To be deemed a recession officially, the National Bureau of Economic Research (NBER) must consider a wide array of economic data and make an official announcement. The labor market is, of course, a significant part of that which is why job gains have been in focus over the last few months. If the NBER is paying attention (which is most definitely is), it will likely count employment data against the argument for the economy being in a recession.
For context, we can look at what job gains have been like in months that were labelled a recession by the NBER. Using data from Q1 1947 on, months where the economy was in a recession saw job losses of -365,000 on average while months out of recession saw job gains of 198,000 on average. The trend is similar in a more recent sample of 1997 to 2019 with job losses averaging -345,000 during a recession and job gains averaging 156,000 out of a recession.
It’s very clear that July’s employment increase is not consistent with historical months in recession. However, that doesn’t mean one is not on the way. When looking at months before a recession, one will find that there is no clear distinction in job gains. Since Q1 1947, normal months before a recession averaged job gains of 104,000 while other normal months out of a recession had average job gains of 202,000. The proportion is similar when shrinking the sample to 1997 to 2019.
Many also refer to a “technical recession” which is indicated by two consecutive quarters of negative GDP. After the Q1 and Q2 2022 GDP numbers came out negative, there was much allusion to this strict definition. By this standard, the July jobs report looks nothing like a recession.

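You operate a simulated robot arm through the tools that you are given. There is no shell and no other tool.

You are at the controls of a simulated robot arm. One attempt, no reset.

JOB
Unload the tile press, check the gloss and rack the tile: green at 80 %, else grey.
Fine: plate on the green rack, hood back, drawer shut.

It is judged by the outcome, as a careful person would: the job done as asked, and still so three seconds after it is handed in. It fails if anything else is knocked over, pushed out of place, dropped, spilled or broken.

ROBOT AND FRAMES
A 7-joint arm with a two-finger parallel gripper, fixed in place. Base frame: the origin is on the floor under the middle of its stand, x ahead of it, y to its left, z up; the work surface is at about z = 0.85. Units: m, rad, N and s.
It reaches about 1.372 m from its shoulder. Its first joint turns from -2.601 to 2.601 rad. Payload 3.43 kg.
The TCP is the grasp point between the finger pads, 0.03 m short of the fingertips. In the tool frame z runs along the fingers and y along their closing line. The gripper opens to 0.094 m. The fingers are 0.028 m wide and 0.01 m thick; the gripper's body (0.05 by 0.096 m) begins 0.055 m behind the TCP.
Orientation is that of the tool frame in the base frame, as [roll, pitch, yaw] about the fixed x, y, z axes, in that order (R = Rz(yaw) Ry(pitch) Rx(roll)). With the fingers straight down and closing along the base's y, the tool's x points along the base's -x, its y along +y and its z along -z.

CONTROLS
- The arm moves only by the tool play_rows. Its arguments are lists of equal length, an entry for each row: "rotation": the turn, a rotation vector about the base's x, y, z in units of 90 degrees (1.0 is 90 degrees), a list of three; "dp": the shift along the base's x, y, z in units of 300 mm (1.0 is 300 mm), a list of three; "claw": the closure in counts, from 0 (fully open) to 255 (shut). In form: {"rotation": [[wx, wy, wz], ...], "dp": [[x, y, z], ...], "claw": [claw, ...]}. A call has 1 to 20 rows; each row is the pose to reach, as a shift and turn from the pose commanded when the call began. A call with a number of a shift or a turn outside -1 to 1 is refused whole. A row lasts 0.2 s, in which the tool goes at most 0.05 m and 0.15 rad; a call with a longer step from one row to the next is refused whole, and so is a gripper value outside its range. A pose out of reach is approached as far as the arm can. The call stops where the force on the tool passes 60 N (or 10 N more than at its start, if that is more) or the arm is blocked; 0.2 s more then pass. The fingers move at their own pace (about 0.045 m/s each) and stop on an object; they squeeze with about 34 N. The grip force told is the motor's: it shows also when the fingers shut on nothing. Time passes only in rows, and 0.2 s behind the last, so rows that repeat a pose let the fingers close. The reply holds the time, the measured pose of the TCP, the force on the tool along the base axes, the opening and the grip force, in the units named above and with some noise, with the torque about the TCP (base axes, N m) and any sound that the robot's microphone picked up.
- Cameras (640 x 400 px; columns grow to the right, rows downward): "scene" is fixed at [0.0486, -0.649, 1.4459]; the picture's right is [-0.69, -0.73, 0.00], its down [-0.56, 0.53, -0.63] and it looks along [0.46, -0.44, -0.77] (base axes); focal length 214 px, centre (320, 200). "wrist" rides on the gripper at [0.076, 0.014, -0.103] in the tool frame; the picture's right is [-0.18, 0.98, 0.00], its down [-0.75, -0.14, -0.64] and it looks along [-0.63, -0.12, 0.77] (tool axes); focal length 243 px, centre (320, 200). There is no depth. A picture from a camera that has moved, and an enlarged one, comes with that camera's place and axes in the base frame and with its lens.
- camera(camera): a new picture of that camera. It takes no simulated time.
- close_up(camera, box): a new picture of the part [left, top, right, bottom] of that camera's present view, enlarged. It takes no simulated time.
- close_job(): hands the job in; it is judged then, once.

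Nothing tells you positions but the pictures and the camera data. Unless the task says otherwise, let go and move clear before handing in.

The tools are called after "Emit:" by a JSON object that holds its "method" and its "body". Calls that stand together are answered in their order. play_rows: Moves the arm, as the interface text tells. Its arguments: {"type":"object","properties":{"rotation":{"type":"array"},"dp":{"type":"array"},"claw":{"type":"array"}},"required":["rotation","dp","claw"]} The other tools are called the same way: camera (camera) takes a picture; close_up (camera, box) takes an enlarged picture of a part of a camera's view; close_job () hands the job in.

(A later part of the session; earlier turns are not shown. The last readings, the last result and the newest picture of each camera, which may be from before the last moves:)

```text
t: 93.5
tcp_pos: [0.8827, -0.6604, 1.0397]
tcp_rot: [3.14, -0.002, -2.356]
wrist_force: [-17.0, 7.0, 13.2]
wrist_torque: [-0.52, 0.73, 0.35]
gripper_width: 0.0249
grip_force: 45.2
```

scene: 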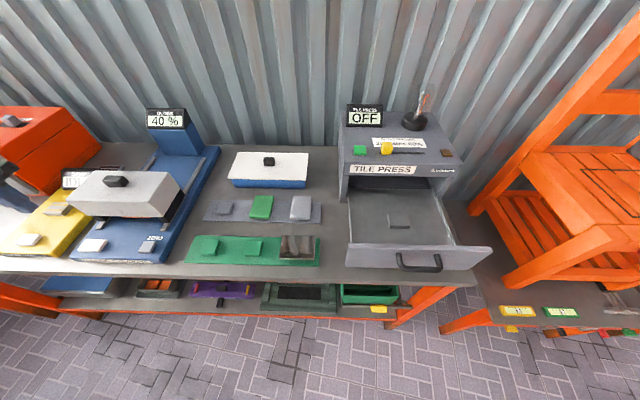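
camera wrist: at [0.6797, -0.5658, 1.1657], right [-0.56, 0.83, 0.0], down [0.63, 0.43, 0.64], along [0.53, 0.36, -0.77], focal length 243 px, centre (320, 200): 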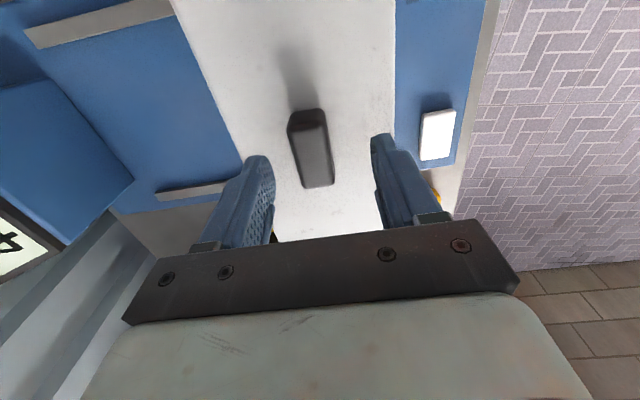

The chart above shows the relation between a month’s job gains and the GDP growth of the quarter that the month was in. Recessionary months in red show that both negative GDP growth and recession are associated with either very little job gains or job losses. Not a single month in recession saw an increase in employment by 500,000 or more. In fact, that would be more consistent with a strong expansion of about 5% according to the trend line.
If we were to take the current estimate of Q3 2022 GDP growth at 1.3% from the GDPNow forecast, the July point would probably drop somewhere around the yellow rectangle on the chart. Not only are there no months that are labelled “in a recession” in that area, but the points there look to be outliers from the trend in which a strong labor market was paired with slow to no growth or contraction.
While some may think this is just a matter of semantics, the dynamics of a tight labor market are very significant to policymakers trying to navigate elevated inflation. The strong July jobs report provides a lifeline for those policymakers who are trying to avoid causing unnecessary pain to households while deflating economic activity to a level with healthier price levels.